··· Provided data ···
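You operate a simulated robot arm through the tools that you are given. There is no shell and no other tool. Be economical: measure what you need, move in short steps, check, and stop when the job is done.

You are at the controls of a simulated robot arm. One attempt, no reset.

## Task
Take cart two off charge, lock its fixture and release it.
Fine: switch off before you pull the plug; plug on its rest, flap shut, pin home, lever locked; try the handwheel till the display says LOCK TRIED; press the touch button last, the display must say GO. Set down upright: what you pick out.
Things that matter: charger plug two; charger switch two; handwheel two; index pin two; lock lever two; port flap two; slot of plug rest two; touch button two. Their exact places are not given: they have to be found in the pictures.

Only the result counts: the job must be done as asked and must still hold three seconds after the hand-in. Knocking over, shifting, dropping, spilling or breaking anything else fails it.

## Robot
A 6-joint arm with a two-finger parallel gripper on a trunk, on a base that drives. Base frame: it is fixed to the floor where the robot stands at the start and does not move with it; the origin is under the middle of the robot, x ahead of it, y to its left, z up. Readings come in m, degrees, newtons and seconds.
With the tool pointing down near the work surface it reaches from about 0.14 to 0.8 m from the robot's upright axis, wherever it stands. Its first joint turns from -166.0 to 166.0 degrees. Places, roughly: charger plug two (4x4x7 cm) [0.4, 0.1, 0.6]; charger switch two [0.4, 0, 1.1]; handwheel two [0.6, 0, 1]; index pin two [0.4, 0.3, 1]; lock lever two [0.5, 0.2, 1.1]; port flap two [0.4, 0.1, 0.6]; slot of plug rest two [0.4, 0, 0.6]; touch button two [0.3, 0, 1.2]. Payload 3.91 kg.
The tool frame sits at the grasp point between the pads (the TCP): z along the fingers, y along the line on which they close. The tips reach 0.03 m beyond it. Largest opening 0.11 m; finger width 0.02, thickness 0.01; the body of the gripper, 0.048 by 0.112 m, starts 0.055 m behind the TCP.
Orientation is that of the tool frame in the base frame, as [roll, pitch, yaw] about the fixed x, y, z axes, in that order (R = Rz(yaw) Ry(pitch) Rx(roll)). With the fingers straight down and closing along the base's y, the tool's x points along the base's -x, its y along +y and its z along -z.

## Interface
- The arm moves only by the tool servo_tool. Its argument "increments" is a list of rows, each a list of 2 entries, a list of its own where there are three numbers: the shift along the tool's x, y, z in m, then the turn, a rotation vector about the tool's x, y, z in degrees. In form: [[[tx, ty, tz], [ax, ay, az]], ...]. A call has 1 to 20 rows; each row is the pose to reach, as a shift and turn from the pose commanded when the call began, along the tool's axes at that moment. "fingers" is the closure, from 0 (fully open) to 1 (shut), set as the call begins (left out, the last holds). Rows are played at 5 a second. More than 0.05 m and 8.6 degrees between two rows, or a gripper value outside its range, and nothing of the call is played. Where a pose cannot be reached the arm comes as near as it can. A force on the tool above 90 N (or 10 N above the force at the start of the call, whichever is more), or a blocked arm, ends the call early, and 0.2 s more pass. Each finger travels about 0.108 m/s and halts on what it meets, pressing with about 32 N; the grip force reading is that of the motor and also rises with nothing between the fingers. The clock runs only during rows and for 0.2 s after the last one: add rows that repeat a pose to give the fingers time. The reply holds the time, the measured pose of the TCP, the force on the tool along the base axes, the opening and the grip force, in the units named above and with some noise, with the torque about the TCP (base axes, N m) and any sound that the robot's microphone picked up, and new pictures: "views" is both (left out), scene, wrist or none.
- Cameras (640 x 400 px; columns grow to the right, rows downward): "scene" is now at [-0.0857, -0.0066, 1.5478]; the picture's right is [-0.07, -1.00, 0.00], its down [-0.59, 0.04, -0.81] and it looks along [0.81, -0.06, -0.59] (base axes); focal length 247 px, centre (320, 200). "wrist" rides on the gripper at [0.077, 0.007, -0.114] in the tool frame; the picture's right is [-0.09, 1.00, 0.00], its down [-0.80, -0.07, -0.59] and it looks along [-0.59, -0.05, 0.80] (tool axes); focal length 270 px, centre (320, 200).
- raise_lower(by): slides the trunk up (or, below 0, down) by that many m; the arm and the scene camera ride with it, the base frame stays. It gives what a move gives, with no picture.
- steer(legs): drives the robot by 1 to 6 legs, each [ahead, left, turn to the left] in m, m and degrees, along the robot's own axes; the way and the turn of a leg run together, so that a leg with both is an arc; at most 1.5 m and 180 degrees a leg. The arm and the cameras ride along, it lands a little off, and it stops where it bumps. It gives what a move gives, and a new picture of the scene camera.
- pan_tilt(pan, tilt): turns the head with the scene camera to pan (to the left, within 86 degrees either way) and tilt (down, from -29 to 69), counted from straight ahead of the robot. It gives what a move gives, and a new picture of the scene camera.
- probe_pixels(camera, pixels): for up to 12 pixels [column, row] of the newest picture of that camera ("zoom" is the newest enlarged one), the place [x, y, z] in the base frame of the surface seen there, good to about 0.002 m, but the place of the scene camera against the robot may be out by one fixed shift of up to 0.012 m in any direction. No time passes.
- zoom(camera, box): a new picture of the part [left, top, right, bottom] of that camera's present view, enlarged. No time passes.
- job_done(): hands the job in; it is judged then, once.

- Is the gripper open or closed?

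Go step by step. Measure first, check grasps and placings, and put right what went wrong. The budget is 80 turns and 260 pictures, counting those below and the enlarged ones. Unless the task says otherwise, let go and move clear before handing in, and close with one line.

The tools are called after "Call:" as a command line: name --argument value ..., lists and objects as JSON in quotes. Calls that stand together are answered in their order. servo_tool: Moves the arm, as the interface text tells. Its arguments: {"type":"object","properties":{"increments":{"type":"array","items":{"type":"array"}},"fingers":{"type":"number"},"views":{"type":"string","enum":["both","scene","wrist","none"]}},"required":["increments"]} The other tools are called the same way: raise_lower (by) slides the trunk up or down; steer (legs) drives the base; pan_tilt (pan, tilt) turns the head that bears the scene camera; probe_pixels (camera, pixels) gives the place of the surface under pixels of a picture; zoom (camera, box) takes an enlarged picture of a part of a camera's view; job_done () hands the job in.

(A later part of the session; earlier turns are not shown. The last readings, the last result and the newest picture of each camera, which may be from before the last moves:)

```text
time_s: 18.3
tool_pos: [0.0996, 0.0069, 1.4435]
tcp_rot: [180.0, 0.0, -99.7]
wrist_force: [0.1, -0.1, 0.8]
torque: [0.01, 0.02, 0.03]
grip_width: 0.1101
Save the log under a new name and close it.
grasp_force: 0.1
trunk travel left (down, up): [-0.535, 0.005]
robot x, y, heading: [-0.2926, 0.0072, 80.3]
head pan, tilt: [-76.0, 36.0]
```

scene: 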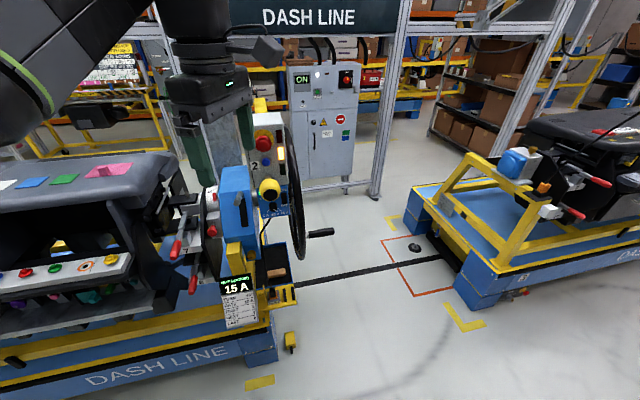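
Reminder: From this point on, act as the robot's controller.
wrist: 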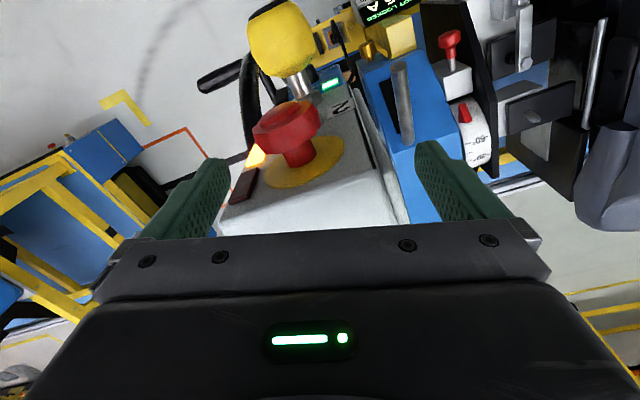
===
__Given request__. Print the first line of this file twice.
···
__Given request__. Among the lines of the data above, determine how many contain the word "simulated". Report the number alone.

__Output of the task__. 2